Nucleic acid tests for infectious diseases are primarily based on amplification methods that use primers and probes designed to detect specific organisms. Because prior knowledge of nucleic acid sequence information is required to develop these tests, they are not able to identify unanticipated, newly emergent, or previously unknown infectious organisms. Thus, the discovery of new infectious organisms still relies largely on culture methods and microscopy, which were as important in the recent identification of the severe acute respiratory syndrome-associated coronavirus (SARS-CoV) as they were in the discovery of HIV 2 decades ago.

Broad-range polymerase chain reaction (PCR) methods provide an alternative to single-agent tests. By amplifying gene targets conserved across groups of organisms, broad-range PCR has the potential to generate amplification products across entire genera, families, or, as with bacteria, an entire domain of life. This strategy has been successfully used with consensus 16S ribosomal RNA primers for determining bacterial diversity, both in environmental samples and in natural human flora. Broad-range priming has also been described for detection of several viral families, including CoV, enteroviruses, retroid viruses, and adenoviruses. The drawback of this approach for epidemiologic applications is that the analysis of PCR products for mixed amplified samples requires sequencing hundreds of colonies per reaction, which is impractical to perform rapidly or on large numbers of samples. New approaches to the parallel detection of multiple infectious agents include multiplexed PCR methods and microarray strategies. Microarray strategies are promising because undiscovered organisms might be detected by hybridization to probes designed to conserved regions of known families of bacteria and viruses.
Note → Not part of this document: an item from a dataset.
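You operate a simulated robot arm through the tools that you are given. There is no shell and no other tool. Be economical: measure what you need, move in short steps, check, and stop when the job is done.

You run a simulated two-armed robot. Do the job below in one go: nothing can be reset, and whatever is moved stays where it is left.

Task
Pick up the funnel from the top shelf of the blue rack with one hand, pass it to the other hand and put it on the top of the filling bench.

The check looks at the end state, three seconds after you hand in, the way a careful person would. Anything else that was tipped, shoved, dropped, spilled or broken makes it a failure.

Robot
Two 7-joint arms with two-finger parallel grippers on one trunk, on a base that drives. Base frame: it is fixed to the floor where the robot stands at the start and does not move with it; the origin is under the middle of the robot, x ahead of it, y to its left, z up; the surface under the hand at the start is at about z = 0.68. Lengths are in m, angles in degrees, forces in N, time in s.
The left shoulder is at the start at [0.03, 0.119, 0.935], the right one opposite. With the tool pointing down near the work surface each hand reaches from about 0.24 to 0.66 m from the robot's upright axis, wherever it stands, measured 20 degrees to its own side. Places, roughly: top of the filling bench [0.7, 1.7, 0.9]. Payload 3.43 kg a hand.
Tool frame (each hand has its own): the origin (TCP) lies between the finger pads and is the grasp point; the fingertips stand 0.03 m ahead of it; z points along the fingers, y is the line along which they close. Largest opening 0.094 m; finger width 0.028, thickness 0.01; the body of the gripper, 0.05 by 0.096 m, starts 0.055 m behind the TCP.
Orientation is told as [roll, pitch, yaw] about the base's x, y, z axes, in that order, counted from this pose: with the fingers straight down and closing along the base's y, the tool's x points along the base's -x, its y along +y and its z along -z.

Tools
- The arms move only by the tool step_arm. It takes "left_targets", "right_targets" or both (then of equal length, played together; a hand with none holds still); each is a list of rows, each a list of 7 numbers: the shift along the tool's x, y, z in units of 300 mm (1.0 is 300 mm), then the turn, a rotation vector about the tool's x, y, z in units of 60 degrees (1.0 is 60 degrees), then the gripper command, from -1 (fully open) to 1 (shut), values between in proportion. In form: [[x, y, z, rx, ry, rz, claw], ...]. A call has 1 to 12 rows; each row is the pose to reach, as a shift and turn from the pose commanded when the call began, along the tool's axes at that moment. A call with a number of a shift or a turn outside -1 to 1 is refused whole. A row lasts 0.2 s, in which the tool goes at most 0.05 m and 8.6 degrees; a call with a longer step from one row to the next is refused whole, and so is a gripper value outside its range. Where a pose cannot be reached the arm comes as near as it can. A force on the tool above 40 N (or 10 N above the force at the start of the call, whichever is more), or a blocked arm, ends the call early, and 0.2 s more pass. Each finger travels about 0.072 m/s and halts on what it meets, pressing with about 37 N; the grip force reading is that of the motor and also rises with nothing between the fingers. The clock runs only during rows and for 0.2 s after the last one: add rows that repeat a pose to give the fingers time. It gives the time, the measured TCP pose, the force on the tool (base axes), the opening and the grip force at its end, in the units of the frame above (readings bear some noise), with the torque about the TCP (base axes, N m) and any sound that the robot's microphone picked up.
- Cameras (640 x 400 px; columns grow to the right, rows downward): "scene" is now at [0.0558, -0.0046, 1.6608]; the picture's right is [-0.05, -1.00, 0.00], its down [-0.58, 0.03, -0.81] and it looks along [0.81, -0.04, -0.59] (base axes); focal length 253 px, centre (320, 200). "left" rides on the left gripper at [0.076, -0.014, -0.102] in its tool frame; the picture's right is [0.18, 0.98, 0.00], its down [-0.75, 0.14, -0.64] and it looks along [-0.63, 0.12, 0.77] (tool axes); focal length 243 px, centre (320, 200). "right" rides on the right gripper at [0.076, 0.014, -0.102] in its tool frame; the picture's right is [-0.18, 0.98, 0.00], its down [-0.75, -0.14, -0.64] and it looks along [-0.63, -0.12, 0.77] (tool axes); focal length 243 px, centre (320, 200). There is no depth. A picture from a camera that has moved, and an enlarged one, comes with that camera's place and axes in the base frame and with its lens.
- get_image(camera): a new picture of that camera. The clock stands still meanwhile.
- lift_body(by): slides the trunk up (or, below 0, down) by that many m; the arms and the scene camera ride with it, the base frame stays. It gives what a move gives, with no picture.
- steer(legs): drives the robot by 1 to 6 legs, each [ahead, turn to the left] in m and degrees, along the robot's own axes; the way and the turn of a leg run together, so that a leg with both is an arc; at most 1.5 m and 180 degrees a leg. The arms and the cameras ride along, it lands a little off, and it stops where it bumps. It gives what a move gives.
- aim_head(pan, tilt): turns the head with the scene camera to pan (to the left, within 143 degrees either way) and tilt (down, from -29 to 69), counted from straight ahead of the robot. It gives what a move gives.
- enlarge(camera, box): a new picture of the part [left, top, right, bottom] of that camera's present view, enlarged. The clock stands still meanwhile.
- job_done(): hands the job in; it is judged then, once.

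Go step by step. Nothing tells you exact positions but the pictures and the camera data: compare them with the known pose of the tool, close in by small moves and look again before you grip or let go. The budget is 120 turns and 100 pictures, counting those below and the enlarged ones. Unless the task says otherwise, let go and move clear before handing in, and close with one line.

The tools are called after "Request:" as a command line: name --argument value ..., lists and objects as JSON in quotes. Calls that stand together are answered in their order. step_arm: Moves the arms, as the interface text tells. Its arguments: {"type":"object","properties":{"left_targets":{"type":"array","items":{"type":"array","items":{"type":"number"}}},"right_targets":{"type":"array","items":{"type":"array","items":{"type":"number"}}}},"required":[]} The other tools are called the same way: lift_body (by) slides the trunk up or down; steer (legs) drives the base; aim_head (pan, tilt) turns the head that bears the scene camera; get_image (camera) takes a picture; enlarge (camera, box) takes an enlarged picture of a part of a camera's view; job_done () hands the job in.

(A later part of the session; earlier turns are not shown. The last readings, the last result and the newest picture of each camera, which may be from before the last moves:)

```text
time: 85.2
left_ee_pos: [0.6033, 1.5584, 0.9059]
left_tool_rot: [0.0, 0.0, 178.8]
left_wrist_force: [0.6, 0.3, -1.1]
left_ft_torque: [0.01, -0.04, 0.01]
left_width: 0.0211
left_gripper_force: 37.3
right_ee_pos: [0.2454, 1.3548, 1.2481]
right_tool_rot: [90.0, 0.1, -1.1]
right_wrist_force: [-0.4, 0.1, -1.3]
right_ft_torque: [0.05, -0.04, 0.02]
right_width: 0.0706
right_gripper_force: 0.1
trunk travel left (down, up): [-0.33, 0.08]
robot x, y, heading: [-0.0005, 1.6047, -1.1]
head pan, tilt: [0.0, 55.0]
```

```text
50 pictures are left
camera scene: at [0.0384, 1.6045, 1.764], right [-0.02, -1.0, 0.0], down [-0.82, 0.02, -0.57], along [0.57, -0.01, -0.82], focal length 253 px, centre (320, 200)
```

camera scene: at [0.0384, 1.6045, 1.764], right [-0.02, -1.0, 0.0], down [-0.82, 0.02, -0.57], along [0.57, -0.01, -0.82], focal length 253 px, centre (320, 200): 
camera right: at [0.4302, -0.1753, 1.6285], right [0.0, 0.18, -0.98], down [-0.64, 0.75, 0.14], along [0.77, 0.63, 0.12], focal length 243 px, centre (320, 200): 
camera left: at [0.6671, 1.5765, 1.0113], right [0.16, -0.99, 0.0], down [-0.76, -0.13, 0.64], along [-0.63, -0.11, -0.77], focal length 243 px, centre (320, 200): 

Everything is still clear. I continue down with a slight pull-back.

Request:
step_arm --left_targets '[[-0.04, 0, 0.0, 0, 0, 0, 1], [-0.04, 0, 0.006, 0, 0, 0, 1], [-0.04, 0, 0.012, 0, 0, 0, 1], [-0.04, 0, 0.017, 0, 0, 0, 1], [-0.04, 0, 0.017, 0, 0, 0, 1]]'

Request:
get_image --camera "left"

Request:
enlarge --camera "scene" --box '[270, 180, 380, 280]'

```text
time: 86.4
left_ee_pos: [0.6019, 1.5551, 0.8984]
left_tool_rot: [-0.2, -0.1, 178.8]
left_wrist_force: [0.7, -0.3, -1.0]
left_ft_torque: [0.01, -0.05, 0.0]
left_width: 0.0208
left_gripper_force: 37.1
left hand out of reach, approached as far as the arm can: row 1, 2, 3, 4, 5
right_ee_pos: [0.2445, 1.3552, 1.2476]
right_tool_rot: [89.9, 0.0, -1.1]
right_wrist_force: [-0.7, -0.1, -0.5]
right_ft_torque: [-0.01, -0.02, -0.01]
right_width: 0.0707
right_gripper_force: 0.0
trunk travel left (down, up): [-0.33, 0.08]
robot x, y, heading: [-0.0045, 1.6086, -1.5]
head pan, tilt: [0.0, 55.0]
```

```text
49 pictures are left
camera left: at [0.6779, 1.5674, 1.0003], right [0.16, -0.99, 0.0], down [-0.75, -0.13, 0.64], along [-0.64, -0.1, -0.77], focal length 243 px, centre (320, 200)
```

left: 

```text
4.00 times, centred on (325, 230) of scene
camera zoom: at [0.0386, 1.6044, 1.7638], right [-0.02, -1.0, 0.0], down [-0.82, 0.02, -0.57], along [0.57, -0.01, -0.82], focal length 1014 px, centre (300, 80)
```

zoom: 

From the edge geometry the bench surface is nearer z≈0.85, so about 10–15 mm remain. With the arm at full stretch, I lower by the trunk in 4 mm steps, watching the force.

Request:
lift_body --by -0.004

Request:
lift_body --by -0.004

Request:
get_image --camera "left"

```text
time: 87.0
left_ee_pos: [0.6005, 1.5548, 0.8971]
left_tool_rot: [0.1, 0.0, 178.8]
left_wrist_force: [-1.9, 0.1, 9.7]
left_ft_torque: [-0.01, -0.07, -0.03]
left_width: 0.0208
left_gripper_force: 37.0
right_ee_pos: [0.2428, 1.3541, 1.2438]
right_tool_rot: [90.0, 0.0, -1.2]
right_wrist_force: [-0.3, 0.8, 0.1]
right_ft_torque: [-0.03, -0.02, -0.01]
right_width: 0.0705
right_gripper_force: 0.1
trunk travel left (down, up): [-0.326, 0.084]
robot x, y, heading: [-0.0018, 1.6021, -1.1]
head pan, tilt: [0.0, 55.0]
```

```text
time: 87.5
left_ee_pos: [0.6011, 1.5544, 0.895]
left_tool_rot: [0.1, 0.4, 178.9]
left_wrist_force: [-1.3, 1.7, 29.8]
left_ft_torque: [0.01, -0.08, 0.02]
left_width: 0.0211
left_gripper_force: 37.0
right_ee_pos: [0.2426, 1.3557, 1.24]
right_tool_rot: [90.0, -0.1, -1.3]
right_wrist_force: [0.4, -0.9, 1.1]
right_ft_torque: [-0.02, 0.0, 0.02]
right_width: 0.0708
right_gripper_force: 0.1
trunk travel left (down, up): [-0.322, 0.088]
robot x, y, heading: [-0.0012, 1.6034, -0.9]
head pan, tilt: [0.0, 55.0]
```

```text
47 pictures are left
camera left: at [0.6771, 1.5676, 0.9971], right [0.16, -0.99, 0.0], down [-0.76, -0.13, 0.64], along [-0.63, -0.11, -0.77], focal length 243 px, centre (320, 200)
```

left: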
We present an alternative approach for rapid, sensitive, and high-throughput detection of infectious organisms. We use broad-range PCR to generate amplification products from the broadest possible grouping of organisms, followed by electrospray ionization mass spectrometry and base composition analysis of the products. The base compositions of strategically selected regions of the genome are used to identify and distinguish organisms in the sample. Enhanced breadth of priming is achieved through the use of primers and probes containing 5-propynyl deoxycytidine and deoxyuridine nucleotides that offer increased affinity and base pairing selectivity. Positioning the 5-propynyl primidine-modified nucleotides at highly conserved positions enables priming at short consensus regions and significantly increases the extent to which broad groups of organisms can be amplified.